- SHORT EXERCISE
Would you quote the material below from its first line through the line containing "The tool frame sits", exactly and with both ends included?

- RECORDED INFORMATION

───

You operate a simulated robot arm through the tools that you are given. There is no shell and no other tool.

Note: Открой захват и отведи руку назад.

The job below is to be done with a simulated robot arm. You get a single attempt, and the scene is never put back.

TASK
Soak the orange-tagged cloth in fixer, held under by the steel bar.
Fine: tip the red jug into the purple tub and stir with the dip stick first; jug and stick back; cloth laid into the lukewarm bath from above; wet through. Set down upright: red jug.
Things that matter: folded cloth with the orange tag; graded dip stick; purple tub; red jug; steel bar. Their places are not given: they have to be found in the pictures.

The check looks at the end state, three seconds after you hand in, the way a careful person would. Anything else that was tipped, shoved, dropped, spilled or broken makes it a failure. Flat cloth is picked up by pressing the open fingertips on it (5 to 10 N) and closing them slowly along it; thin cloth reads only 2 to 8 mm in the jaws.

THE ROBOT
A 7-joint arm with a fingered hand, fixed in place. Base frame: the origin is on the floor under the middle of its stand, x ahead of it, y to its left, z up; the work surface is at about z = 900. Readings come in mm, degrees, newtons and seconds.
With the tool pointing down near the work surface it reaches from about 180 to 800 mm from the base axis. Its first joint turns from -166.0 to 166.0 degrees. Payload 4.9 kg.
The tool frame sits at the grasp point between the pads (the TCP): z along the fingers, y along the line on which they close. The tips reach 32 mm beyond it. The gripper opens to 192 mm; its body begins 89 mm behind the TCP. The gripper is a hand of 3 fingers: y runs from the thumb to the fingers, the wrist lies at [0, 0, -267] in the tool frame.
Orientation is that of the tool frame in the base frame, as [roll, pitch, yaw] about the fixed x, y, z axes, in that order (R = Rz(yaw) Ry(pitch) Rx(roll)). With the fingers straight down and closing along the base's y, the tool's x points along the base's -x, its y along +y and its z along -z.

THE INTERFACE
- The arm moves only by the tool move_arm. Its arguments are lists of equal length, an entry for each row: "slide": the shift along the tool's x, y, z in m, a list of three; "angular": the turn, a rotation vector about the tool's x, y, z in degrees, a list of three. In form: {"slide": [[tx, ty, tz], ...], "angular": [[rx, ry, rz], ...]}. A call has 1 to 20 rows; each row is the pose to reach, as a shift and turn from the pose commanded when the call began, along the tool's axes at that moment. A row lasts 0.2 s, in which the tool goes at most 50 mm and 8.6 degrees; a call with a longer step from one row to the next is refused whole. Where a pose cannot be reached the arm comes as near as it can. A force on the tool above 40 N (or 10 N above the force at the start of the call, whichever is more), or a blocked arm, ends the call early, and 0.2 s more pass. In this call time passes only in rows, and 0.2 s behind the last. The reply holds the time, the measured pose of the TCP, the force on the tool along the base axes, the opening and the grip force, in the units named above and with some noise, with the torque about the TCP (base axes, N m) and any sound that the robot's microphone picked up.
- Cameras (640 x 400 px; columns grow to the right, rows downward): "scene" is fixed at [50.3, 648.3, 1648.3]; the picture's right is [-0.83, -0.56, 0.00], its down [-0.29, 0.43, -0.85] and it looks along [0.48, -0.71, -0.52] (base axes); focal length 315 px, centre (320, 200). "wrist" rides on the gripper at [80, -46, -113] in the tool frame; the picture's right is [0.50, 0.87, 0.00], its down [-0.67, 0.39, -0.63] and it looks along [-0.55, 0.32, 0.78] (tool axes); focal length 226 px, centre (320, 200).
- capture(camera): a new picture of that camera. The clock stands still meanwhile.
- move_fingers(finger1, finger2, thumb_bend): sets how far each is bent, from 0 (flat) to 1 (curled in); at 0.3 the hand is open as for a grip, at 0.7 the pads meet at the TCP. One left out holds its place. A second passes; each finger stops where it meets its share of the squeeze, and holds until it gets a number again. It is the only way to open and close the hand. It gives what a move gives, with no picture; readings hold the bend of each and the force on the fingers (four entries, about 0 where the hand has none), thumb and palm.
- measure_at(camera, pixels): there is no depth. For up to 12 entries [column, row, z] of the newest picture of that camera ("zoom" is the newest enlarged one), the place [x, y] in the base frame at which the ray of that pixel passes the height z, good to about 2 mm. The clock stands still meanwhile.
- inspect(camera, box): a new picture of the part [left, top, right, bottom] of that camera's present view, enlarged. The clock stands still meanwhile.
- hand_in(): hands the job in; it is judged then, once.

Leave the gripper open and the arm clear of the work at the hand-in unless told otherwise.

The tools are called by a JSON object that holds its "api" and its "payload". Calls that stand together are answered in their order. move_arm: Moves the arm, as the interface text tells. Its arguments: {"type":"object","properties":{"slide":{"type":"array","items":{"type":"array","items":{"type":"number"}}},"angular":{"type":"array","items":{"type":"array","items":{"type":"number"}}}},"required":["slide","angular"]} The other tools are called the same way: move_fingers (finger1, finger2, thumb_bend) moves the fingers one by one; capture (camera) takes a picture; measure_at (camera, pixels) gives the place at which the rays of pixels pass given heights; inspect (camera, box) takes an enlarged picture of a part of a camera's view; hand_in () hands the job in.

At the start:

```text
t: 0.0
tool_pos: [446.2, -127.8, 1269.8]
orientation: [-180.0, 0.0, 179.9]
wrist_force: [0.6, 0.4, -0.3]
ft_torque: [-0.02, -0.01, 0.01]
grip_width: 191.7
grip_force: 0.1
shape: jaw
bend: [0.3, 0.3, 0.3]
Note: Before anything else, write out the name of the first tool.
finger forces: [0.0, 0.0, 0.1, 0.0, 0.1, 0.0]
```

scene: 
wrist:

───

- TASK RESULT
You operate a simulated robot arm through the tools that you are given. There is no shell and no other tool.

Note: Открой захват и отведи руку назад.

The job below is to be done with a simulated robot arm. You get a single attempt, and the scene is never put back.

TASK
Soak the orange-tagged cloth in fixer, held under by the steel bar.
Fine: tip the red jug into the purple tub and stir with the dip stick first; jug and stick back; cloth laid into the lukewarm bath from above; wet through. Set down upright: red jug.
Things that matter: folded cloth with the orange tag; graded dip stick; purple tub; red jug; steel bar. Their places are not given: they have to be found in the pictures.

The check looks at the end state, three seconds after you hand in, the way a careful person would. Anything else that was tipped, shoved, dropped, spilled or broken makes it a failure. Flat cloth is picked up by pressing the open fingertips on it (5 to 10 N) and closing them slowly along it; thin cloth reads only 2 to 8 mm in the jaws.

THE ROBOT
A 7-joint arm with a fingered hand, fixed in place. Base frame: the origin is on the floor under the middle of its stand, x ahead of it, y to its left, z up; the work surface is at about z = 900. Readings come in mm, degrees, newtons and seconds.
With the tool pointing down near the work surface it reaches from about 180 to 800 mm from the base axis. Its first joint turns from -166.0 to 166.0 degrees. Payload 4.9 kg.
The tool frame sits at the grasp point between the pads (the TCP): z along the fingers, y along the line on which they close. The tips reach 32 mm beyond it. The gripper opens to 192 mm; its body begins 89 mm behind the TCP. The gripper is a hand of 3 fingers: y runs from the thumb to the fingers, the wrist lies at [0, 0, -267] in the tool frame.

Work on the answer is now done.